--- Begin ---
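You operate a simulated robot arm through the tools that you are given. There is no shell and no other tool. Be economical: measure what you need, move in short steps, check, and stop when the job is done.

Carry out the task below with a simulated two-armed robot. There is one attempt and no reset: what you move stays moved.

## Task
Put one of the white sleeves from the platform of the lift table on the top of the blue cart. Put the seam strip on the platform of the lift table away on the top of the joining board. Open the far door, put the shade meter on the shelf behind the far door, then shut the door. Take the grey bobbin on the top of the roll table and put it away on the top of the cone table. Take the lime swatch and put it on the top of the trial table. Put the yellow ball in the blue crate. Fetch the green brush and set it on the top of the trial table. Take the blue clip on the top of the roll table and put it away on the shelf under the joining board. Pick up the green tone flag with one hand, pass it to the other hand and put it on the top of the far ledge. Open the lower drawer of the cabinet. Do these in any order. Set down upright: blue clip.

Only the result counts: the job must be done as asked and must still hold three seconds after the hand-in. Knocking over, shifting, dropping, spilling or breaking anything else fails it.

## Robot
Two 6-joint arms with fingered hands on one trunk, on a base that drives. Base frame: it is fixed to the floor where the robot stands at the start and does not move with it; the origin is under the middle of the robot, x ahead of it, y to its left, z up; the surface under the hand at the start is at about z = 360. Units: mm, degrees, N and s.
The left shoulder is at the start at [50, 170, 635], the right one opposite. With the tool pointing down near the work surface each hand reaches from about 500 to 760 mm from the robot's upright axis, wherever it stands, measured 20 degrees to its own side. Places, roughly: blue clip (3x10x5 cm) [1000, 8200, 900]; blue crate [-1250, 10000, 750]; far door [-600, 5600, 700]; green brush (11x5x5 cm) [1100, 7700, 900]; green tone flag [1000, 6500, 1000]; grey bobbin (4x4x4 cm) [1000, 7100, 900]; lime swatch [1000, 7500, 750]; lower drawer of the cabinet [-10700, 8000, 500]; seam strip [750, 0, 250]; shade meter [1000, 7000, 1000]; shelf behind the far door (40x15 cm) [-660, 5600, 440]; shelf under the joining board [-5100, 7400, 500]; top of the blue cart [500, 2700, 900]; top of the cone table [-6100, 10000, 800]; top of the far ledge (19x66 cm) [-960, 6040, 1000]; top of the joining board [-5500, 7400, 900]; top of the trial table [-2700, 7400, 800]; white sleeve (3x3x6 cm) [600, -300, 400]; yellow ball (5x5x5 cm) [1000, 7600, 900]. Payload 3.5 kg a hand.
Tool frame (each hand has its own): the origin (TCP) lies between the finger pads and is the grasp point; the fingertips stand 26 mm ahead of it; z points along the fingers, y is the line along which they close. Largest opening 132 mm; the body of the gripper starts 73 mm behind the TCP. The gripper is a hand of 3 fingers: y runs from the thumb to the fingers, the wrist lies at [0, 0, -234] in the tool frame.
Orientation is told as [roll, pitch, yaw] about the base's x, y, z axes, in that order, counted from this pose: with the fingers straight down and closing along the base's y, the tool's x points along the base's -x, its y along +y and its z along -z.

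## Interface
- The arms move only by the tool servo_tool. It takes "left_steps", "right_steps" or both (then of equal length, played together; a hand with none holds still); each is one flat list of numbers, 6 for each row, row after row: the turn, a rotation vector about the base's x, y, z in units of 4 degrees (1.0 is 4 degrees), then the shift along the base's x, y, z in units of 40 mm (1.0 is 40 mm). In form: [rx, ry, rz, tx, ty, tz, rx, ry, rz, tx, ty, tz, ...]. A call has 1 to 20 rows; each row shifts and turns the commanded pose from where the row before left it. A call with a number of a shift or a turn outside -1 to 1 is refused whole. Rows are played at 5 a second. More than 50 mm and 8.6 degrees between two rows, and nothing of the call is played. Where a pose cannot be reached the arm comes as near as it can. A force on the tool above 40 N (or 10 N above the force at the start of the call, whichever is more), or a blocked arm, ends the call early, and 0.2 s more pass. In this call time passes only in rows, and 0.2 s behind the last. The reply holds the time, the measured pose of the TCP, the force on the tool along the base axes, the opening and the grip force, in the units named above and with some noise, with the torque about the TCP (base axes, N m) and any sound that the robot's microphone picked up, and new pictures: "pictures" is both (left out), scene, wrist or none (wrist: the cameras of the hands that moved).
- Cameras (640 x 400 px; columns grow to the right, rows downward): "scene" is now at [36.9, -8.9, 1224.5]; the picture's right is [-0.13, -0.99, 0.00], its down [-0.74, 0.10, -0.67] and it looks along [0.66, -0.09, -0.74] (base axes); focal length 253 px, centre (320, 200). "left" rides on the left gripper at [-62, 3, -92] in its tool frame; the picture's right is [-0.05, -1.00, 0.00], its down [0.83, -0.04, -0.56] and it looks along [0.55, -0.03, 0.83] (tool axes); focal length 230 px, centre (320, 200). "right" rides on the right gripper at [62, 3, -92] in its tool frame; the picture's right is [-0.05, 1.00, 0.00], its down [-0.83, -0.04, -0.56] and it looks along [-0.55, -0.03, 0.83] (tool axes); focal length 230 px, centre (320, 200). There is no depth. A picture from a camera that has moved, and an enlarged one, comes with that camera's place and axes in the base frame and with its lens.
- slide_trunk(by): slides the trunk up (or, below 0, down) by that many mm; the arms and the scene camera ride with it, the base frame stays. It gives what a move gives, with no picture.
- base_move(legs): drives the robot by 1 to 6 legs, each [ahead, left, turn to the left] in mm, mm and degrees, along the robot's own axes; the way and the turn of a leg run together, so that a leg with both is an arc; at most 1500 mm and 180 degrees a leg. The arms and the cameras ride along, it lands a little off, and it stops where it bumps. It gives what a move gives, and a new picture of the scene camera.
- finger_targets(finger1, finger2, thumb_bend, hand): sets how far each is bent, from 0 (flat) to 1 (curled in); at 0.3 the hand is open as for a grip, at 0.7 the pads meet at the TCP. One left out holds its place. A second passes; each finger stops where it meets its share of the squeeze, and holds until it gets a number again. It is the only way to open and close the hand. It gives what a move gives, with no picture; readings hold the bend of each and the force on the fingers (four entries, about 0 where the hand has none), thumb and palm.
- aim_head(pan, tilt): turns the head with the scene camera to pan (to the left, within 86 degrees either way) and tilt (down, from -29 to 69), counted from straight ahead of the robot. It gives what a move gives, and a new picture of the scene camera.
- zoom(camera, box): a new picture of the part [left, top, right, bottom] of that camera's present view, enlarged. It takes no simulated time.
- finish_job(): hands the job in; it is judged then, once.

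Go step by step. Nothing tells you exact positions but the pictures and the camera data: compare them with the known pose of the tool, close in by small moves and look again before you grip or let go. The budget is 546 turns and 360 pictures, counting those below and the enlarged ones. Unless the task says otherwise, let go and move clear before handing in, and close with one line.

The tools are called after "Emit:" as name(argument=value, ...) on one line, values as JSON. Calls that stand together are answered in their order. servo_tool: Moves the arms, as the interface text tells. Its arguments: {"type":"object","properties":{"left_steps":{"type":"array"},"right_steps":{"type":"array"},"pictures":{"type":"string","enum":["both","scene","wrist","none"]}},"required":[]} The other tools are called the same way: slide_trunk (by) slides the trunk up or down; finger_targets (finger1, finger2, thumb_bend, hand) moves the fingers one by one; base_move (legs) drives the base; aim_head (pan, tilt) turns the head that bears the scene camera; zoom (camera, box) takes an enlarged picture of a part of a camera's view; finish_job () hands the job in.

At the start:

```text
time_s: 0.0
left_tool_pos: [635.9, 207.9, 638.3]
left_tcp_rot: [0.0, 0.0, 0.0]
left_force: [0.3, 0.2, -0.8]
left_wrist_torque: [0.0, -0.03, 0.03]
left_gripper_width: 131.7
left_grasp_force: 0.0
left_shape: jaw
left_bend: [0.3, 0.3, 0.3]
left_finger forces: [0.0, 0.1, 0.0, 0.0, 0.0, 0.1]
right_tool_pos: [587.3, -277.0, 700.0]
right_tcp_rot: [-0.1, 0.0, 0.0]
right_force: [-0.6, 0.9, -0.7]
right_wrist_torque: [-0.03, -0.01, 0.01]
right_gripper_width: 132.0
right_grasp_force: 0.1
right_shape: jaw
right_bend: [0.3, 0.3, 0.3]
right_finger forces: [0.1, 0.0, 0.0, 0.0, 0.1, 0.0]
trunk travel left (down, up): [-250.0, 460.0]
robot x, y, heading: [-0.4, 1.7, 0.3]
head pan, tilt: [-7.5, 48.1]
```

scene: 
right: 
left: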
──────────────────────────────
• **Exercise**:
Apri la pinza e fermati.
--- End ---
• **Exercise**:
Working from the data above, extract solely the lines from the one containing "Tool frame (each" through the one containing "## Interface", exactly as they appear, both included.

• **Response below**:
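Tool frame (each hand has its own): the origin (TCP) lies between the finger pads and is the grasp point; the fingertips stand 26 mm ahead of it; z points along the fingers, y is the line along which they close. Largest opening 132 mm; the body of the gripper starts 73 mm behind the TCP. The gripper is a hand of 3 fingers: y runs from the thumb to the fingers, the wrist lies at [0, 0, -234] in the tool frame.
Orientation is told as [roll, pitch, yaw] about the base's x, y, z axes, in that order, counted from this pose: with the fingers straight down and closing along the base's y, the tool's x points along the base's -x, its y along +y and its z along -z.

## Interface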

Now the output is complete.